Football penalty flags, particularly for “personal fouls,” have made a small but relevant portion of the game somewhat like Monopoly’s “chance” cards – where up to several times a game a card is picked and the unlucky team gets penalized 15 yards and a 1st down.

See the first play of this clip, beginning at second :03

For contrast, see second :35 of the video below for a good example of a clear personal foul that was not in the course of a well executed or necessary football play:

Since a personal foul not only often gives a team a first down where they might otherwise have had to punt, it also moves them 15 yards up the field. Near or past midfield it often leads to a score instead of a punt, and has changed the nature and outcome of many games.

Of course, the whole point is that personal fouls are not random “pick a chance” Monopoly cards: they’re for unnecessary roughness or other similar unsportsmanlike behavior that’s at least reasonably avoidable before the fact. But it’s this last phrase – reasonably avoidable before the fact – that’s tricky.

Anything on the field is avoidable before the fact if you simply stop playing. But the idea of playing is to play, so sometimes it’s not as easy as it may sound. Given basic reaction time, and the difficulty of just “turning off” an intent to finish off a play, there’s also an element of personal foul calling in the NFL that sometimes comes close to defying the basic laws of physics and kinesthetics. And it’s affecting the way players can and do play on the football field.

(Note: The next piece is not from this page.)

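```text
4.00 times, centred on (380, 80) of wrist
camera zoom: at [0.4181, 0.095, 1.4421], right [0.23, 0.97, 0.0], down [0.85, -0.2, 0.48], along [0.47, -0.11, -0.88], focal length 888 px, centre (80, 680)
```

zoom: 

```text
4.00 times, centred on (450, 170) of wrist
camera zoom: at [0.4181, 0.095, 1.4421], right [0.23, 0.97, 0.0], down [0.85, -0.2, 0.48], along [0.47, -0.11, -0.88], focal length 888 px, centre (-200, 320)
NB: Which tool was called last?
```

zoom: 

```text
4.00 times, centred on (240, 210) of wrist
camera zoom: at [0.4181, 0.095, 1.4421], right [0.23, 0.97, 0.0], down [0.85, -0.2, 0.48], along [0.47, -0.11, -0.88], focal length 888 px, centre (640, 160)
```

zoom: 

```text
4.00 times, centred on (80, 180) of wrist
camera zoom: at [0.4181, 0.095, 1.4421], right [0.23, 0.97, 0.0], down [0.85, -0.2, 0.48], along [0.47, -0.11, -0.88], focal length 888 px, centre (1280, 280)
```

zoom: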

What happens in some instances is that given the specific way field movement unfolded, the action appeared to have been a penalty in that it was “unnecessary” for proper football play; but at the time of the “fouling” player’s action, the player couldn’t have known or otherwise stopped his body consistent with the rigorous professionalism, energy and all out play that good sport requires.

Let’s take two common examples, where after the fact a game announcer will even sometimes say “that was a stupid play, he should have known better than to hit him ‘out of bounds,’ or hit him ‘late,’ like that”; and where despite casual appearances, such pronouncements aren’t always accurate. We’ll detail the first, since it also covers the basic underlying issue laid out above for all instances of personal foul calling, then summarize the more popular well known second, in a paragraph.

Example A

Player A is angling hard toward the sidelines, with the ball. Player B, on defense, is in a bind. He can see where the playing field ends, but he’s also running full speed, trying to focus on potential blockers as well as the player with the ball, and trying to figure out what that player will do.

Player A appears to juke inward, then starts to hit the sideline hard, then…..what will he do? Player B knows A may go out of bounds on his own. Or he may not go out of bounds on his own. .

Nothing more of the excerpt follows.